3.3Committees of the Public Company Board.
(a)Audit Committee. Public Company shall cause the Audit Committee of the Public Company Board (the “Audit Committee”) to consist of three (3) Non-Stockholder Directors. The Audit Committee (including, without limitation, in connection with any transactions under Section 4.4) shall be fully empowered to obtain assistance from employees of Public Company, including its legal and financial staff, to retain independent legal, financial and other advisors as the Audit Committee deems reasonably necessary and to not approve any transaction or other matter submitted to the committee for approval (and such non-approval shall be binding on the Public Company Board), and shall have the authority and responsibilities set forth in this Agreement and as may otherwise be delegated to the Audit Committee by the Public Company Board from time to time.
(b)Compensation Committee. Public Company shall cause the Compensation Committee of the Public Company Board to consist of three (3) directors, including at least one (1) Non-Stockholder Director.
(c)Governance and Nominating Committee.

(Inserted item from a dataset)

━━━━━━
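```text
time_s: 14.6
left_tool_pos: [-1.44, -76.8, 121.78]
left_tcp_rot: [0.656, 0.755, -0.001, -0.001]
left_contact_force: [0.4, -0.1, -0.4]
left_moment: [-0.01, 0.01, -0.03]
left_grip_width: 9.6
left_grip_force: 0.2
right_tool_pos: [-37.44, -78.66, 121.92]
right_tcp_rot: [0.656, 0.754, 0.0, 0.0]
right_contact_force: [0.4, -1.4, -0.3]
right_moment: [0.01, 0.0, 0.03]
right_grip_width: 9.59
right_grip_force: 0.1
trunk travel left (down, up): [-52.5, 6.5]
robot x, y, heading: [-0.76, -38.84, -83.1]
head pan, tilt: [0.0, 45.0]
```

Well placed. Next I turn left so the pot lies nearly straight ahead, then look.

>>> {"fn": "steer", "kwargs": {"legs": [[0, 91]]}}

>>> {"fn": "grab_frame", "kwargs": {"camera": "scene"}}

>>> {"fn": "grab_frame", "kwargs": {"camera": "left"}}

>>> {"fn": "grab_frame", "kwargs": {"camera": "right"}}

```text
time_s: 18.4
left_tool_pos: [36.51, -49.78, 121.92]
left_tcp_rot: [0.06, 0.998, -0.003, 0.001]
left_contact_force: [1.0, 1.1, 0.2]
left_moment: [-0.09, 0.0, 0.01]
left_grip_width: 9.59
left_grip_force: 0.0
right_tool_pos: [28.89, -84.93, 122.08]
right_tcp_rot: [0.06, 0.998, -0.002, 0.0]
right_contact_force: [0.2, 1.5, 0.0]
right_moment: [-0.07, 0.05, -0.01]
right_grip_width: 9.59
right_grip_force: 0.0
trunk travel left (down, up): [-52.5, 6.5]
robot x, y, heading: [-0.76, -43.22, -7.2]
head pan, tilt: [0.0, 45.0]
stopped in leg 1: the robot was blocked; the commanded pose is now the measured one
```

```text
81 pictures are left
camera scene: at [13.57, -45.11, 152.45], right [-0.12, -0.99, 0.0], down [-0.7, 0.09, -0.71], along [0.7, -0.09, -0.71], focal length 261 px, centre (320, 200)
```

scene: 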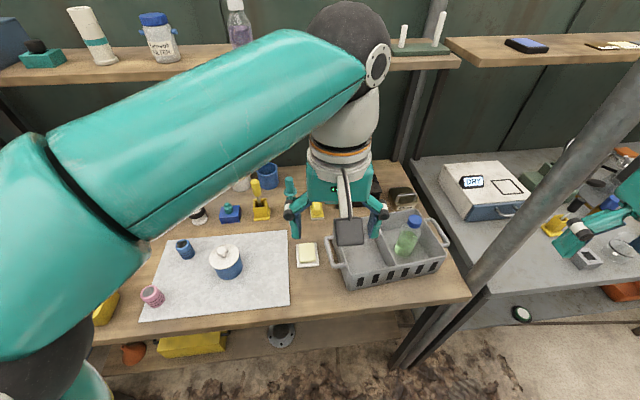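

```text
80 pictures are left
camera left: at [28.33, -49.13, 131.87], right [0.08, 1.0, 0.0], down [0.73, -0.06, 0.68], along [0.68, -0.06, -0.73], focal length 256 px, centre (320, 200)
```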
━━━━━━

Public Company shall cause the Governance and Nominating Committee of the Public Company Board (the “Governance and Nominating Committee”) to consist of three (3) directors, including at least one (1) Non-Stockholder Directors.
(d)Other Committee Composition. The number of Non-Stockholder Directors on all committees of the Public Company Board not specified in this Section 3.3 shall be proportional (rounded down to the nearest whole number) to the number
of Non-Stockholder Directors on the Public Company Board; provided that each such committee shall have at least one (1) Non-Stockholder Director.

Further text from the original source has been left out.